## Start EXTRACT TO READ

Prawajar Rahmadi
Fakultas Psikologi
Universitas Proklamasi 45 Yogyakarta
Fakultas Psikologi
Universitas Proklamasi 45 Yogyakarta
Otonomi daerah
awalnya adalah cita-cita. Sebuah mimpi yang sekuat tenaga diwujudkan demi
pemerataan kesejahteraan, keadilan, dan kemandirian. Indonesia memang seperti
sebuah kapal pesiar raksasa yang menampung ribuan orang untuk berlayar. Berbeda
seperti kapal layar biasa atau perahu penangkap ikan yang hanya membawa tiga
sampai empat orang di atasnya. Untuk berbelok pun, kapal pesiar membutuhkan
perhitungan yang matang, situasi alam yang bersahabat, dan waktu yang tidak
sebentar. Perlahan-lahan. Begitu pula dengan Indonesia, sebuah negara besar nan
luas dengan penduduk terpadat ke empat sedunia. Untuk mengeluarkan sebuah
keputusan pun tentu butuh perhitungan yang benar-benar akurat.
Pada masa orde
baru, nasib pemerintahan di daerah-daerah tergantung sepenuhnya pada pusat.
Anggaran, pelaksanaan pembangunan, hingga kemunculan peraturan-peraturan, semua
di bawah control pemerintah pusat. Kepala daerah hanya menjadi perpanjangan
tangan. Kritik pun bermunculan. Pusat dianggap terlalu dominan. Inisiatif,
keleluasaan, dan kreativitas yang sesungguhnya dimiliki daerah terpendam lalu
perlahan-lahan mati. Yang terjadi kemudian bukan kemandirian tetapi
ketergantungan Daerah terhadap pemerintah Daerah. Padahal, Pemerintah Daerah
lah yang seharusnya paling mengetahui kondisi masyarakat yang sesungguhnya.

## End EXTRACT TO READ

● **REQUESTS**
A – Write out the extract to read from "Anggaran, pelaksanaan pembangunan, hingga" to "masyarakat yang sesungguhnya.", both included.
B – How does the extract to read go on? Write the next part.

## Start MATERIAL PROVIDED

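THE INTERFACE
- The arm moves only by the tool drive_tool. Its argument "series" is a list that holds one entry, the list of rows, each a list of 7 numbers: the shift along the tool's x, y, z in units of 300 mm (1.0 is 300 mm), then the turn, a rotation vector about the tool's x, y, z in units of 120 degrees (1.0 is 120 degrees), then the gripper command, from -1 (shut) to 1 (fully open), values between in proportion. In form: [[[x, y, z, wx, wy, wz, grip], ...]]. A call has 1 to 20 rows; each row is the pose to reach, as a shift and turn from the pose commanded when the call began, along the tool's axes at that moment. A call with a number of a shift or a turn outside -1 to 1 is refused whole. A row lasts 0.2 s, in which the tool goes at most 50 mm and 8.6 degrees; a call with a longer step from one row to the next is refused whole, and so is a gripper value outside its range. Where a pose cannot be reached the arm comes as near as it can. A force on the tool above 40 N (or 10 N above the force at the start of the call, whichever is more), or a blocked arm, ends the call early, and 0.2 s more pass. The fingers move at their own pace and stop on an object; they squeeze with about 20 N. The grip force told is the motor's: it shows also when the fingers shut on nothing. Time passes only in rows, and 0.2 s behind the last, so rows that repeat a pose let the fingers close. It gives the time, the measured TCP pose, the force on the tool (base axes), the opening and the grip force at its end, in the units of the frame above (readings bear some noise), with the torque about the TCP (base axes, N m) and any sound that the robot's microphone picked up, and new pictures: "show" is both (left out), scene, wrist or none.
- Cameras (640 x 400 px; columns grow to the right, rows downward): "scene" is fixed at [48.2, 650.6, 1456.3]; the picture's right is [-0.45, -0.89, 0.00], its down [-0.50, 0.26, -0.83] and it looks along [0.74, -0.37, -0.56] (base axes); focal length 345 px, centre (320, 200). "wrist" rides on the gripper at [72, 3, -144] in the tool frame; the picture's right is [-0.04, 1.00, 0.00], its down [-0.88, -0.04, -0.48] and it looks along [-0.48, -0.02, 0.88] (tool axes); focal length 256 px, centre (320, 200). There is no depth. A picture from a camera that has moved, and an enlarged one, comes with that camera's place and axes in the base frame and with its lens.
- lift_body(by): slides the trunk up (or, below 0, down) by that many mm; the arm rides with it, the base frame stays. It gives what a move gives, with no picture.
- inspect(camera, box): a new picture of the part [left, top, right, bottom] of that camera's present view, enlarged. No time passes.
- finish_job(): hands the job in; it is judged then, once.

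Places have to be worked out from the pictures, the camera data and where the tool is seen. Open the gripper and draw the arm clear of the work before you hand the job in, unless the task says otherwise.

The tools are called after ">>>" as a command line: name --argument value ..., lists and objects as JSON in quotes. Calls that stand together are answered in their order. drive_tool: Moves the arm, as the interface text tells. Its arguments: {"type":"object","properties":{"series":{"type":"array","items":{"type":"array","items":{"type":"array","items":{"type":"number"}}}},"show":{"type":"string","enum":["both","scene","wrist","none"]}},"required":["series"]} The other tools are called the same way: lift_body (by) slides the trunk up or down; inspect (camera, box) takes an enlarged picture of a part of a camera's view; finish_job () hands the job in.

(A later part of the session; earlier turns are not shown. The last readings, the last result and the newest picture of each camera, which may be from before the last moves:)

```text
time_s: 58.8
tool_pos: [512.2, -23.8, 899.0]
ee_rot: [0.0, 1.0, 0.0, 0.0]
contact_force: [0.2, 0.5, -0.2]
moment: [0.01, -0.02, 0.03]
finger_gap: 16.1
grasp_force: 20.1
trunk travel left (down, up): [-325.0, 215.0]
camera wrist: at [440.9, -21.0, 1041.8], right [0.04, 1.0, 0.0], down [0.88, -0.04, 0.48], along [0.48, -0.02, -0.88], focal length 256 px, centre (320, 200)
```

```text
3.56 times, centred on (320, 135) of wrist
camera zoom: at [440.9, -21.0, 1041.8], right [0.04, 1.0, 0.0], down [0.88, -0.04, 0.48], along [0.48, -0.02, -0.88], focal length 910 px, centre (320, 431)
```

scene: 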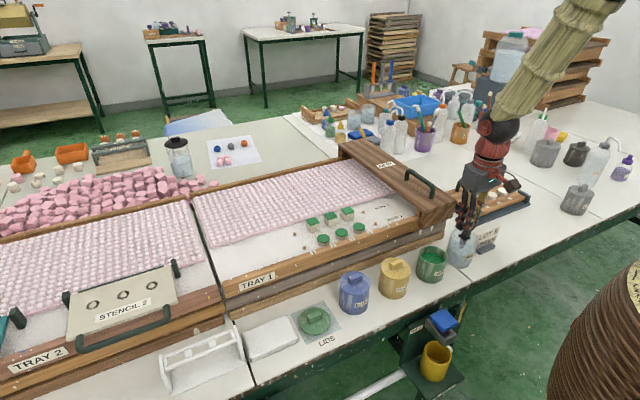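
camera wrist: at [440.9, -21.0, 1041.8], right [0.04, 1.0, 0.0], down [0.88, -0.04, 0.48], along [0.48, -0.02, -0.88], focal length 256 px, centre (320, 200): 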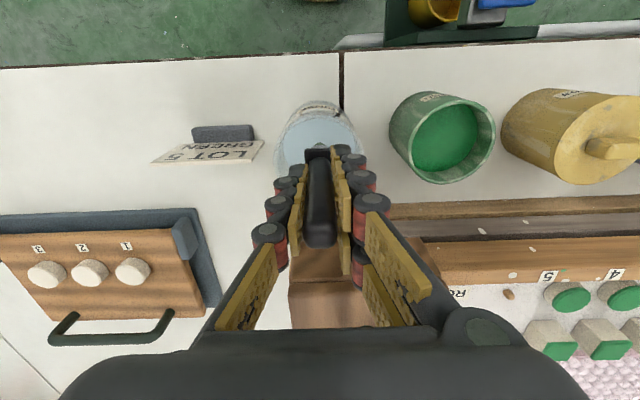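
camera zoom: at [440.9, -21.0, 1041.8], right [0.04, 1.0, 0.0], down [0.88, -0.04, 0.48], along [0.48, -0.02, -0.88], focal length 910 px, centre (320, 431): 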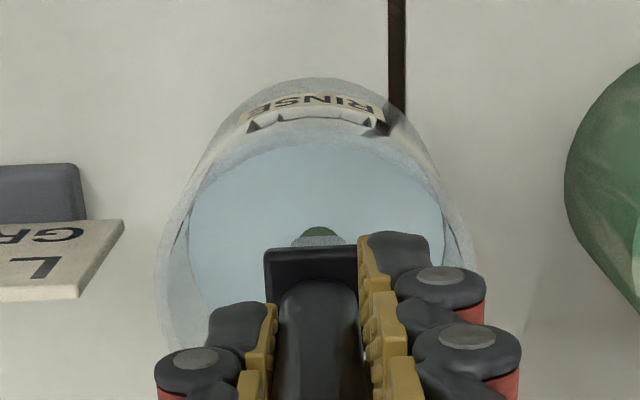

## End MATERIAL PROVIDED

● **ANSWERS FOR THE TASKS**
A –
Anggaran, pelaksanaan pembangunan, hingga kemunculan peraturan-peraturan, semua
di bawah control pemerintah pusat. Kepala daerah hanya menjadi perpanjangan
tangan. Kritik pun bermunculan. Pusat dianggap terlalu dominan. Inisiatif,
keleluasaan, dan kreativitas yang sesungguhnya dimiliki daerah terpendam lalu
perlahan-lahan mati. Yang terjadi kemudian bukan kemandirian tetapi
ketergantungan Daerah terhadap pemerintah Daerah. Padahal, Pemerintah Daerah
lah yang seharusnya paling mengetahui kondisi masyarakat yang sesungguhnya.

B –
Akibatnya, program-program, infrastruktur, serta subsidi yang diberikan sering
tidak tepat sasaran.
Pada 1998,
Orde Baru pun tumbang dan berganti dengan Masa Reformasi. Apa yang dulu
dicita-citakan tapi dikubur dalam-dalam oleh Pusat kembali menyeruak ke
permukaan. Berbagai seminar, pembahasan di lingkungan akademis, hingga
rapat-rapat di DPRD hingga DPR berkembang isu yang sama: melepas sentralisasi
Pusat yang mencengkram kuat. Spirit demokrasi harus dimunculkan secara nyata
demi pemerataan pembangunan. Dan otonomi daerah menjadi solusinya. Tahun 2004
menjadi saksi atas kemunculan undang-undang tersebut.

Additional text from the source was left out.